***** Excerpt provided

Rocketbook notebooks

If you aren’t quite ready to go totally digital, Rocketbook notebooks combine the traditional feel of pen and paper with digital magic that will let you easily scan and share your notes via an app on your smartphone.

Rocketbook notebooks are spiral-bound notebooks that are available in a variety of sizes and types. From small pocket sized memo pads, to 8.5 x 11 inch letter or 6.0 x 8.8 inch sized notebooks that have 32 – 38 sheets of reusable paper that is lined, dot grid, or blank. There are even Rocketbooks that are setup like a planner with blank calendar pages.

Each Rocketbook comes with a Pilot Frixion pen that allows you to write your notes, then scan the pages and easily clean the notes from the paper with a damp cloth (included).

**********

Continue the excerpt provided from where it stops.

***** Information supplied

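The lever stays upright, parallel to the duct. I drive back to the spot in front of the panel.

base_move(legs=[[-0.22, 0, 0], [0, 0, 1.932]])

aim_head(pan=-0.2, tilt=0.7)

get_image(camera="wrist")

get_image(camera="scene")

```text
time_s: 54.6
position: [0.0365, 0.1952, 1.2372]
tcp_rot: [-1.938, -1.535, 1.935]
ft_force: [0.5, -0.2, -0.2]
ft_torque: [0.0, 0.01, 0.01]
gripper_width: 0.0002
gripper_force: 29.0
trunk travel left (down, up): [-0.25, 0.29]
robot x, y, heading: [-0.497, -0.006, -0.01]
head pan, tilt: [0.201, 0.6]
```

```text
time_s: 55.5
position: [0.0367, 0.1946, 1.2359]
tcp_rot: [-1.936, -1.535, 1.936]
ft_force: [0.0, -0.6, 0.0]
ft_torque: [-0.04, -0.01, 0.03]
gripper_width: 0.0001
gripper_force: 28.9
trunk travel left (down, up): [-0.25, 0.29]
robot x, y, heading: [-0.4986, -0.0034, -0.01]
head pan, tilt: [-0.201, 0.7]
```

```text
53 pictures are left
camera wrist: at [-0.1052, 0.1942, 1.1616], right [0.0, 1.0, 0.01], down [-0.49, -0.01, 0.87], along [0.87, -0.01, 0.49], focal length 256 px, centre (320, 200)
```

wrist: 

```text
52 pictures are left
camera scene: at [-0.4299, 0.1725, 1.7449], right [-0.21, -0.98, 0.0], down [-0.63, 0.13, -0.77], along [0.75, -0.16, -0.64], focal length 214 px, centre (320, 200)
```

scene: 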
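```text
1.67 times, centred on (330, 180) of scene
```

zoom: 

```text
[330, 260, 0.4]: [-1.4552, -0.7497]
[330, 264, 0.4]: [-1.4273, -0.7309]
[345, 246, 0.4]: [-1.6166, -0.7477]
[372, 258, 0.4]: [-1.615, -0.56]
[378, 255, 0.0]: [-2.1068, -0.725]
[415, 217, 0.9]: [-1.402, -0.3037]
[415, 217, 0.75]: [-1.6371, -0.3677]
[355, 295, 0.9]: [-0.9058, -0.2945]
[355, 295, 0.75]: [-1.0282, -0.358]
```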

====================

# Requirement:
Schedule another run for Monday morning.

**********

# Exercise output:
The bottom of each page has small icons that you can check to automatically send your handwritten notes to destinations via email or to cloud services like Evernote, Google Drive, Dropbox, OneNote, OneDrive, Trello, Slack, Box, iCloud, or Messages. There’s even an option to use OCR (optical character recognition) to transcribe your notes to text.

Prices for each notebook start at $16. Visit getrocketbook.com or Amazon for more info.

Neo smartpens

Unlike Rocketbook which is a special notebook that is used with a readily available erasable pen, the Neo  smartpens use a special pen AND special notebooks to turn handwritten notes into digital notes.

The smartpen is used with a high-quality notebook that has specially coded pages with tiny dots that the camera built into the pen then uses to record your handwritten notes. The NeoLab system is more expensive than Rocketbook, but you’re getting both an analog notebook and digital copies. The NeoLab software is more robust than Rocketbook’s software as it will allow you to edit your digital notes and more easily search them for text.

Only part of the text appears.